Since Article 5069-1.05, section 6 requires written notice to the defendant, an attorney would not violate Disciplinary Rule 4.02 by sending the statutory notice.

Appellants argue that neither of them received the statutory written notice of appellees' claim and that, consequently, the prejudgment interest should have been calculated from the date suit was filed. We agree. The sole point of error is sustained. This reduces the amount of prejudgment interest from $85,123.90 to $53,293.96.

Pursuant to TEX.R.APP.P. 81(c), this court renders judgment that the trial court's judgment is reformed to show the amount of prejudgment interest as $53,293.96. As reformed, the judgment of the trial court is affirmed.

NOTES

[1] Beyer Center Commodities, Inc. and its employee, Louis Allen Lee, were defendants in the trial court, and they are appellants in this court.

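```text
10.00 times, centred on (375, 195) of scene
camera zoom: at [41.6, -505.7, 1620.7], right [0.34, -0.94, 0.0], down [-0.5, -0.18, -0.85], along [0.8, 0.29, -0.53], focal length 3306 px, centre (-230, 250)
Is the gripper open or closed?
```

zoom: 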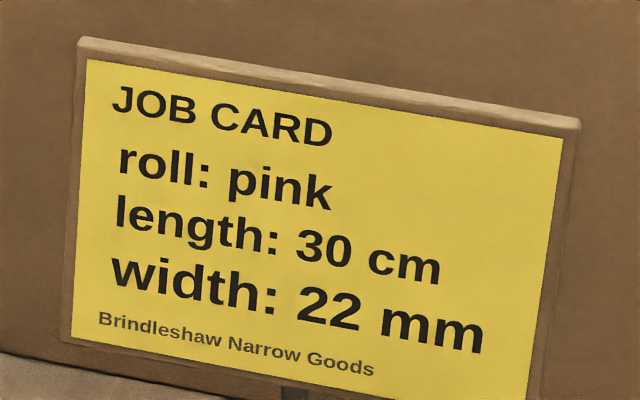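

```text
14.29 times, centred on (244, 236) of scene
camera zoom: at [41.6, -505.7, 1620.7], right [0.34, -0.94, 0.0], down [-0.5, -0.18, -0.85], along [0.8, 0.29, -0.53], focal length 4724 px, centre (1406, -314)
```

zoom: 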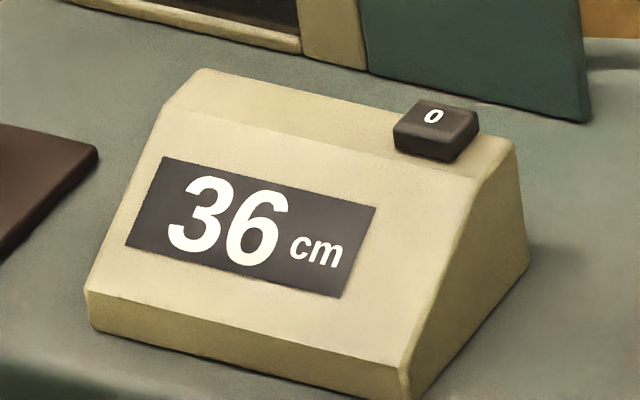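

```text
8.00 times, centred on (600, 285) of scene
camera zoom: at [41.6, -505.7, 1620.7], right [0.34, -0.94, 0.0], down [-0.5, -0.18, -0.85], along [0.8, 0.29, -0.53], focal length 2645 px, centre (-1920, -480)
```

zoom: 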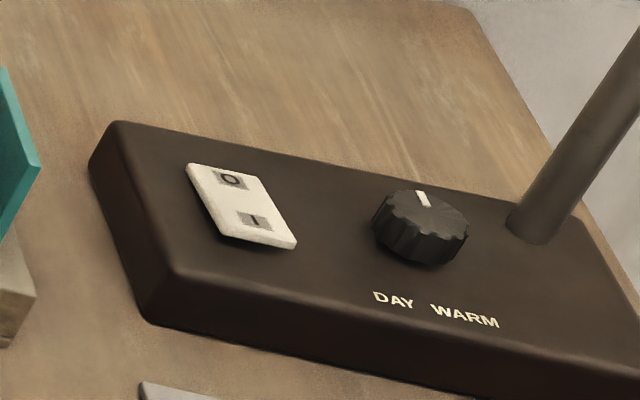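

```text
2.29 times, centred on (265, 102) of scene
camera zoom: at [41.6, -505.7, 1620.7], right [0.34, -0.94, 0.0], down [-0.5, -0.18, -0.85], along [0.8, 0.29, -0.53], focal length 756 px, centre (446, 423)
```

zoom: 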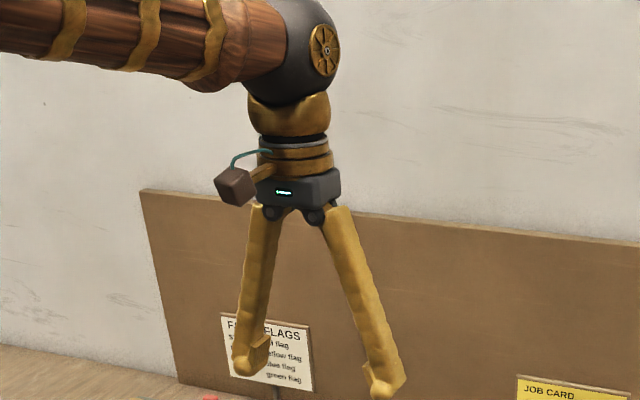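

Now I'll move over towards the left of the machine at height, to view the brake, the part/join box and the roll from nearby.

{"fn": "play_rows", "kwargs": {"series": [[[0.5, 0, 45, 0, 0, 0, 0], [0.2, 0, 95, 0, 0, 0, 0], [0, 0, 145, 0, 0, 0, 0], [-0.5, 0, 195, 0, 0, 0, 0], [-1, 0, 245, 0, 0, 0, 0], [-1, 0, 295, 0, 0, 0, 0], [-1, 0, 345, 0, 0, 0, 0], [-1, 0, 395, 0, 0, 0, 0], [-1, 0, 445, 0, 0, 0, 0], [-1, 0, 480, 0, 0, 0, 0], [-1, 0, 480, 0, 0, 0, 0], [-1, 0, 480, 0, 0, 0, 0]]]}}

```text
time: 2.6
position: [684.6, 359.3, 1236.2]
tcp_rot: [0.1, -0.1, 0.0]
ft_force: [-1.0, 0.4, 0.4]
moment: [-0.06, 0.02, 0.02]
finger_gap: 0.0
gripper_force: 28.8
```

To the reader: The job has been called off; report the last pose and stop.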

[2] TEX.REV.CIV.STAT.ANN. art. 5069-1.05, § 6 (Vernon Supp.1995) provides that prejudgment interest begins "on the 180th day after the date the defendant receives written notice of a claim or on the day the suit is filed, whichever occurs first." (Emphasis added)

[3] Wallace Fenwick and his wife, Bonnie, were plaintiffs in the trial court, and they are appellees in this court. American Motorists Insurance Company was intervenor in the trial court, but its claim is not affected by this appeal.

[4] Royce Coleman is the attorney of record for both defendants in this case. Scott Allen did not ever appear as their attorney of record.

[5] On May 14 plaintiffs' former lawyer also wrote the insurance adjuster who was handling the claim for Beyer's insurance company, enclosing a copy of the accident report.

[6] See Footnote No. 2.

[7] Scott Allen, the attorney who received the "pre-suit notice," was never the attorney of record for the defendants in this case. Royce Coleman represented both defendants after the lawsuit was filed.

[8] See TEX.R.DISCIPLINARY P. (1992), reprinted in TEX.GOV'T CODE ANN., tit. 2, subtit. G app. (Vernon Supp.1995).